(Saved entries)
____________

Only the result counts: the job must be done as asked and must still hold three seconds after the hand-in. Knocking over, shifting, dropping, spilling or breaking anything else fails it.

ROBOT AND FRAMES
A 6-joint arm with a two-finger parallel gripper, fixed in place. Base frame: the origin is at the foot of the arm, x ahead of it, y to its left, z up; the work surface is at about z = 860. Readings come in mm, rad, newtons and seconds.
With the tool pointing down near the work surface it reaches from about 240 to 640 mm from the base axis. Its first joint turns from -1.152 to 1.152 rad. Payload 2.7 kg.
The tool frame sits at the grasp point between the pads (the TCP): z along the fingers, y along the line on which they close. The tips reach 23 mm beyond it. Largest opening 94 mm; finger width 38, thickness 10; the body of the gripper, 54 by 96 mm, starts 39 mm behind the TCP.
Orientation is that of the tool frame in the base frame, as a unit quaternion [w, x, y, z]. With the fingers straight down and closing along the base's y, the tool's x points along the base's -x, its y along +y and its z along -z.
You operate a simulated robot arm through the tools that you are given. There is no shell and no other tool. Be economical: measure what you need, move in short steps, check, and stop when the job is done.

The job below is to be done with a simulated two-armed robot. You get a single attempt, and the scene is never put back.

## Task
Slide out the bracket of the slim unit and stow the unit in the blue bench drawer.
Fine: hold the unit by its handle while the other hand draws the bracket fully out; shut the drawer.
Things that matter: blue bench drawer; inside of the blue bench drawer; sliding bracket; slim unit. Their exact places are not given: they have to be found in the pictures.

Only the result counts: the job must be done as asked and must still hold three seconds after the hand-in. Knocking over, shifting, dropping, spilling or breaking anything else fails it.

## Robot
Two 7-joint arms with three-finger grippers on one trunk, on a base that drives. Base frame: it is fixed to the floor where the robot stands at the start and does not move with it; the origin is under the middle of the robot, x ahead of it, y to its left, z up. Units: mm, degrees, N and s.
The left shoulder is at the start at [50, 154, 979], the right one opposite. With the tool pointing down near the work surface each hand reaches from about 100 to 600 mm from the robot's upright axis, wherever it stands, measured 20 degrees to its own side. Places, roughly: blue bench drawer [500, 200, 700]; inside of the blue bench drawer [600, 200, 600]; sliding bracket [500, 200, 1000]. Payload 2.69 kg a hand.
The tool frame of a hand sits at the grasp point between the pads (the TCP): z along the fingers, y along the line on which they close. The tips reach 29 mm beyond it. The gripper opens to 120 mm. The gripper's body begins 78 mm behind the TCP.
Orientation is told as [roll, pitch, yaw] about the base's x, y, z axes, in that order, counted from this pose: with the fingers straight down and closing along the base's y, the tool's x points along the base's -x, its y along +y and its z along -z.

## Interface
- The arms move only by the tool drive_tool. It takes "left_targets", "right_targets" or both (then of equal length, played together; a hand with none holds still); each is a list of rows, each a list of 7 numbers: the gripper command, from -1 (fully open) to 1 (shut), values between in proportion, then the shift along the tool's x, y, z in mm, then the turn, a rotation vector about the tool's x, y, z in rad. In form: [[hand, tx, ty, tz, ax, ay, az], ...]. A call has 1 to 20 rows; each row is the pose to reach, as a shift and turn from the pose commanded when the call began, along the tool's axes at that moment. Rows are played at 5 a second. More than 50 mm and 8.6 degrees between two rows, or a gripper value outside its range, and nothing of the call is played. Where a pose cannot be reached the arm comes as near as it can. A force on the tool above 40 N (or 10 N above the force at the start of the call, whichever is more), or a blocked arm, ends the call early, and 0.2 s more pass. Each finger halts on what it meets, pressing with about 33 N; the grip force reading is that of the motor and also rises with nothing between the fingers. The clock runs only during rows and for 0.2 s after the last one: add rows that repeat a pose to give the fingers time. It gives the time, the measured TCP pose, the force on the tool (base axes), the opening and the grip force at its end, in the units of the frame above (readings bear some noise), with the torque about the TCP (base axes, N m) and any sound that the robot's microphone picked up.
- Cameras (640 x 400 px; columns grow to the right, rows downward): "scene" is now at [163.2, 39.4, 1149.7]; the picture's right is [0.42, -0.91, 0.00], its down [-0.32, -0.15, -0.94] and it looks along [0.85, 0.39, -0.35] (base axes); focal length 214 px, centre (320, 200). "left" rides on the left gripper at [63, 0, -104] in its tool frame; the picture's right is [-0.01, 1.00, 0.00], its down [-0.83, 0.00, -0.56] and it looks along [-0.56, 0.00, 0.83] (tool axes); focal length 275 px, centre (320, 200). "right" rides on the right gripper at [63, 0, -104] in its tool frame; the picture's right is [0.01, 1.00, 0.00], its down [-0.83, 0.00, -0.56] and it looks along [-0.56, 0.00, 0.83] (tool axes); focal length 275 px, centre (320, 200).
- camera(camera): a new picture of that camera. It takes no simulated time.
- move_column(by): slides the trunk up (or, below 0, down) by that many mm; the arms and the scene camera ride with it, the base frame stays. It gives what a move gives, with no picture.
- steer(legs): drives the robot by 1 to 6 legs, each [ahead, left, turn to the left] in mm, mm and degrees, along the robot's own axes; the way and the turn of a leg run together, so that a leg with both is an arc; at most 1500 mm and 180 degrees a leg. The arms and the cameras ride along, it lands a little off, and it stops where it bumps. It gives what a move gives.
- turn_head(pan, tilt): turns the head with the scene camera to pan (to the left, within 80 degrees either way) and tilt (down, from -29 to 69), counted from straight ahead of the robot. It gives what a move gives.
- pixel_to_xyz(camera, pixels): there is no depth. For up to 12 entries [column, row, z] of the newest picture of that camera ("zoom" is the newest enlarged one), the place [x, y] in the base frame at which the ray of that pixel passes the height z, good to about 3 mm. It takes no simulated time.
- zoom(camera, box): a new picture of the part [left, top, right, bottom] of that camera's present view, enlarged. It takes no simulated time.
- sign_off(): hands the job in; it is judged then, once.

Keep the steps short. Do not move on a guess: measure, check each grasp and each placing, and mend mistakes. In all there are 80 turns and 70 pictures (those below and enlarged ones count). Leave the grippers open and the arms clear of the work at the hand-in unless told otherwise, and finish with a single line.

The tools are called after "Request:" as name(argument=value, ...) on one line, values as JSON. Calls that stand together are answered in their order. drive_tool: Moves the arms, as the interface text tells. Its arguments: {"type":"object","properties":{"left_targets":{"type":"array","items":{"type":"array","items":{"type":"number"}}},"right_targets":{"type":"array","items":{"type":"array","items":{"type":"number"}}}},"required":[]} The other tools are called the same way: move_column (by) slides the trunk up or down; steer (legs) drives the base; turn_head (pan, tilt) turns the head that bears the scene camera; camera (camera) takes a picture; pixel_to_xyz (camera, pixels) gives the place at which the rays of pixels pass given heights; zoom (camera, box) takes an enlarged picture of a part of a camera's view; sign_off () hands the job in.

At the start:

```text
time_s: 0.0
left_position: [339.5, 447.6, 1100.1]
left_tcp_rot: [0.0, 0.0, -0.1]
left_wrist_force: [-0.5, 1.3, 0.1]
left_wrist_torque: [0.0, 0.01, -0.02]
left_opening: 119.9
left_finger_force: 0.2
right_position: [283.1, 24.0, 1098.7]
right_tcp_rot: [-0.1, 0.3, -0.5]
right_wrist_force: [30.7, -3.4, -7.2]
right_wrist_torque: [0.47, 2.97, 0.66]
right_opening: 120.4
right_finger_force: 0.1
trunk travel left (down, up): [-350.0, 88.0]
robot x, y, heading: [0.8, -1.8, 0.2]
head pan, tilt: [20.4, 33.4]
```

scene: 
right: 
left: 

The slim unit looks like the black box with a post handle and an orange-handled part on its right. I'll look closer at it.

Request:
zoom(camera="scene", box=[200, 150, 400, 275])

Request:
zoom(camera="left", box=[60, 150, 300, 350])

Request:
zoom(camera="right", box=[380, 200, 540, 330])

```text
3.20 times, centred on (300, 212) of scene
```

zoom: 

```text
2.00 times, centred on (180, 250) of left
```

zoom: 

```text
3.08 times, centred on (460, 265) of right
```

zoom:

____________

- _Selected passage_
Auch die Bibellektüre war für Katholiken nicht selbstverständlich: Das Lesen in der Schrift galt als "protestantisch“, die richtige Auslegung durch kommentierte Bibelbücher oder in Katechese und Predigt durch Priester sollte das katholische Volk vor falscher Lektüre bewahren.

Das II. Vatikanum stellte in beiden Fällen einen wirklichen Umbruch dar: Eine Liturgie mit "voller, bewusster und tätiger Teilnahme“ aller Mitfeiernden (vgl. Artikel links) war einer ebensolcher Paradigmenwechsel wie die Entdeckung der Bibel: Beide Entwicklungen gehören zu den bedeutenden Neuerungen durch das Konzil.

Liturgische Bewegung und Bibelbewegung

Dennoch waren sie nicht vom Himmel gefallen, sondern kündigten sich seit Beginn des 20. Jahrhunderts an. Die Bibelbewegung wie die liturgische Bewegung dachten vieles vor und probierten aus, wenn auch unter durchaus limitierten Bedingungen, was dann beim Konzil durchbrechen konnte. Und es waren Vordenker, die für diesen Aufbruch standen, an die gemeinsam mit dem Konzil zu erinnern ist.

Im deutschen Sprachraum steht hier der Religionsphilosoph, Theologe und Pädagoge Romano Guardini (1885-1968, Bild oben Mitte) an vorderer Stelle. Bereits im Jahr 1918 wurde Guardini mit seinem Büchlein "Vom Geist der Liturgie“ weithin bekannt. Davon ausgehend entwickelten sich Versuche, die feiernde Gemeinde in den Gottesdienst einzubinden. Die sogenannte Betsingmesse, in der die Gemeinde mit Liedern und auf Deutsch gesprochenen Gebeten das vom Priester Zelebrierte mitzuvollzog, war ein Schritt auf dem Weg zur Erneuerung. Guardini war es in liturgischer Hinsicht auch um eine Entdeckung der Symbole und Zeichen zu tun sowie um eine angemessene Sprache. Dass dabei die Volkssprache gegenüber dem Latein favorisiert wurde, war nur logische Konsequenz der Bemühung, von einer ganzheitlichen Sicht des Menschen auch in der Liturgie auszugehen.

____________

- _Written task_
Take up the selected passage again after its last words.

- _In response_
Guardini, der auch ein bedeutender Religionsphilosoph sowie vor allem in der Zwischenkriegszeit ein prägender Pädagoge einer Generation junger Katholik(inn)en war, erlebte die Liturgiereform des Konzils gerade noch. (Eine beeindruckende, "Bildbiografie“ Guardinis liegt im von ihm gegründeten Matthias-Grünewald Verlag vor: "Romano Guardini, Zeugnisse eines großen Lebens“, hg. von Max Oberdorfer, 2010, Abb. ganz oben.)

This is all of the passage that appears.